コラム
2022年08月17日
「忘れられぬ8月15日」~本紙読者投稿より
私は支那、北京にある陸軍病院のベッドの上で、昭和20年8月15日を向かえた。その瞬間、死をも覚悟しました。当時、病院の外では、銃声が絶え間なく響き、夜、昼問わず、死と背中合わせの日々でした。
病院長殿より患者全員に対する訓示がありました。それは軽挙妄動を慎む、厳しい言葉でした。
私は軍人としての心得を胸に、熱い物を感じておりました。そしてベッドの上で正座をし、魂の抜けた状態で時を過ごしておりました。
周囲を見渡すと、患者の罵声やら狂気の有様で、涙が止まらず、あの時の悔しさは今でも忘れません。
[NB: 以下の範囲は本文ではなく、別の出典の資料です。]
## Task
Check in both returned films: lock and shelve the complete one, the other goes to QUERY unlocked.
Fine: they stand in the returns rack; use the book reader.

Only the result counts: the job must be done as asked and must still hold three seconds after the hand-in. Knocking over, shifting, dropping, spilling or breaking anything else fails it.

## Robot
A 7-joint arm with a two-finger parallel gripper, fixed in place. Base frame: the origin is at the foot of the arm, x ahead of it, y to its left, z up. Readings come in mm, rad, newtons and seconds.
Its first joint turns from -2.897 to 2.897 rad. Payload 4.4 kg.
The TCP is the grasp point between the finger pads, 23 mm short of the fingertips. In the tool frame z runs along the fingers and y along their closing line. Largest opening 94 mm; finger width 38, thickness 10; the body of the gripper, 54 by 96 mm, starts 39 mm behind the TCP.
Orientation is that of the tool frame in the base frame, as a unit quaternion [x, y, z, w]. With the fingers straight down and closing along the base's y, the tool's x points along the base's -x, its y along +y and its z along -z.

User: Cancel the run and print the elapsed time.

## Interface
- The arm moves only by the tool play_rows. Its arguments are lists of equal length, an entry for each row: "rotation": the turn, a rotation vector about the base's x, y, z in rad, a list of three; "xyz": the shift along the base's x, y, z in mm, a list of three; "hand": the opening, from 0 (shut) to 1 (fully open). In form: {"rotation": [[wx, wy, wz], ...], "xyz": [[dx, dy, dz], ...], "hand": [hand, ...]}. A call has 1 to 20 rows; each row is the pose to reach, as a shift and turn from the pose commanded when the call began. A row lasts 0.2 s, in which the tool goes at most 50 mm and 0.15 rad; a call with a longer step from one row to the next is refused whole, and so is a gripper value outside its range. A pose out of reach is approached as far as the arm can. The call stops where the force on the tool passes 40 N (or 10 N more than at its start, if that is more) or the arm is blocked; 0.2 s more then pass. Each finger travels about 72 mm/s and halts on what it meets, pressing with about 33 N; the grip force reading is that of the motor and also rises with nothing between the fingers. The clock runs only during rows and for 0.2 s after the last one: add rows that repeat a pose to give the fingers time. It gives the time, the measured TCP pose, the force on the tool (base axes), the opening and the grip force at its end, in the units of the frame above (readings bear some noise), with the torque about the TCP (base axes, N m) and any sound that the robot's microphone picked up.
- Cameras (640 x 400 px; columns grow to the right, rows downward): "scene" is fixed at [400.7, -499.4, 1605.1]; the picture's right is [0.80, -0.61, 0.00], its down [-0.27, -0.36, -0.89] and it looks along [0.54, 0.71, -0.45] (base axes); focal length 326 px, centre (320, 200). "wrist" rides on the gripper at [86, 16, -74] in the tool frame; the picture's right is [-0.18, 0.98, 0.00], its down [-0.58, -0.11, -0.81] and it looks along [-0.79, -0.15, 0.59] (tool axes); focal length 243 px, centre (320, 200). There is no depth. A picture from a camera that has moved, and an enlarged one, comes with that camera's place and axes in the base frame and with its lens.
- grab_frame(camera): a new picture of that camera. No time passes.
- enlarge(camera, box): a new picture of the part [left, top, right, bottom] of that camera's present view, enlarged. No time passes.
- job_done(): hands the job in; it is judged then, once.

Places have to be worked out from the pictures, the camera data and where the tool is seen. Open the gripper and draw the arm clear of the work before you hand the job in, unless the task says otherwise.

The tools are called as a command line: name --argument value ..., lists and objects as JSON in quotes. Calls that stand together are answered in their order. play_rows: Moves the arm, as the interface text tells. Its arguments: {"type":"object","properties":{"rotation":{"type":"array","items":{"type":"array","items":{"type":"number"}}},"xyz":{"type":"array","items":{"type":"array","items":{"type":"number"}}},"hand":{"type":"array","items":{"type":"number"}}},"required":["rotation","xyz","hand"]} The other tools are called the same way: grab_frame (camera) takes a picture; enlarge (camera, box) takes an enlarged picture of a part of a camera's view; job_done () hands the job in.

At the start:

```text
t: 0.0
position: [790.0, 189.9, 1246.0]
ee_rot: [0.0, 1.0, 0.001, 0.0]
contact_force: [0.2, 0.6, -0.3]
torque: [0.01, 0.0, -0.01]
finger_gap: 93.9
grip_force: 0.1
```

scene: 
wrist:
私の隣のベッドにおられた軍曹殿も同じ心境でいる様子が目に入りました。声さえかけられず、病棟の時計の針が時を刻むのを見ながら、私はいつの間にかベッドに伏しておりました。
終戦と同日、同年兵の戦友たちは、硫黄島にて玉砕しております。彼らに対して、生きている私の務めとして、毎朝仏壇に向かい、読経を続けております。8月15日は、また来年も訪れる。そのたびに辛い思い出が蘇ることでしょう。